Sí, continuaremos hablando un poco
de cine. Pero, en esta ocasión, dando un pequeño rodeo. Así que nadie se
despiste. Porque empezaremos refiriéndonos a aquel concepto que ¡Richard Wagner!
definió en su célebre ensayo La música
del porvenir, escrito en 1860, hacia la época en la que componía también Tristán e Isolda, y donde acuñaba el
término que ahora, en estas precipitadas (como siempre) líneas, nos interesa.
Es la melodía infinita.
Y, ¿qué es esto de la melodía
infinita?, ¿y, sobre todo, qué tiene que ver con el cine? Sí, de acuerdo:
vayamos por partes. Y demos, en primer lugar, cuenta de la primera (y valga la
redundancia) pregunta. Para tomar posiciones y situarnos, más que nada. yo voy
a tratar de no ser resultar prolijo y restringido; claro como una patena.
Y empezaré diciendo que “melodía
infinita” es una expresión (en principio musical) que Richard Wagner congregó
en torno a la idea de “infinitud”, una de esas categorías centrales de la
filosofía romántica del arte. La melodía infinita trata de evitar las cadencias
o cesuras y, en su lugar, tiende un puente entre ellas que las aúna en un todo.
Así, la melodía infinita no admite la fragmentación y apuesta, por el
contrario, por una continuidad no-fragmentada e infinita.

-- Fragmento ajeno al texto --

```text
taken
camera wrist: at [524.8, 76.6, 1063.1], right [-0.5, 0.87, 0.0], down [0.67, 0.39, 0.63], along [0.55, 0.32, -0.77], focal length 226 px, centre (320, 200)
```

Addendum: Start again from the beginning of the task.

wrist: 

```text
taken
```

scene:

Por todo ello, con la melodía
infinita se está aludiendo a un “algo” de índole estética y sólo
secundariamente a un “algo” de índole técnico. Su significado, en fin, es el de
que cada figura musical debe contener un “pensamiento” real y suficiente en sí
mismo, y de que hay que abstenerse, por lo tanto, de todo aquello que resulte
accesorio, “un mero relleno”, de todo
aquello que suene a simple fórmula. Y lo que es aún más decisivo para nuestros
intereses: Wagner está aspirando a lograr con esta música una continuidad
musical ininterrumpida en el que cada detalle contiene su propio significado y
no precisara de complemento alguno para componer, escribía antes, un
“pensamiento” real.
Y a mí esta idea de la “infinitud”
ininterrumpida, compuesta por fragmentos “autosuficientes”, me resulta
enormemente atractiva y tentadora. Los fragmentos no precisarían de otras muletas para decir algo. Suenan y
el sonido ya nos basta. El sonido ya nos llena. Sin que tengamos que “esperar a
lo que va a venir a continuación”. Por eso en la sucesión de instantes ya somos
felices.
Y por concretar, un ejemplo
perfecto de todo esto que estamos contando lo tendríamos en el 2º acto de Tristán e Isolda. (Recurro a un extracto
sacado del archisocorrido youtube: ver enlace abajo). Si
nos conseguimos abandonarnos al espíritu de la música, durante ese 2º acto,
enseguida quedaremos atrapados en sus acordes y figuras ininterrumpidas. La
música podría durar eternamente. Y no nos importa. Estamos capturados en una maravillosa
telaraña sonora, construida con pentagramas, silencios y notas musicales, que
nos trasporta, viento en vela, hacia un infinito que no sabemos, de momento,
dónde puede terminar. Pero tampoco nos importa. Quizás no termine nunca. Es
infinito. Porque al “borrar” los fragmentos, los cortes que existen entre ellos
y que no terminarán nunca de unirles al quedar siempre los cortes entre ellos
como prueba ineludible de que han sido pegados, también se han diluido.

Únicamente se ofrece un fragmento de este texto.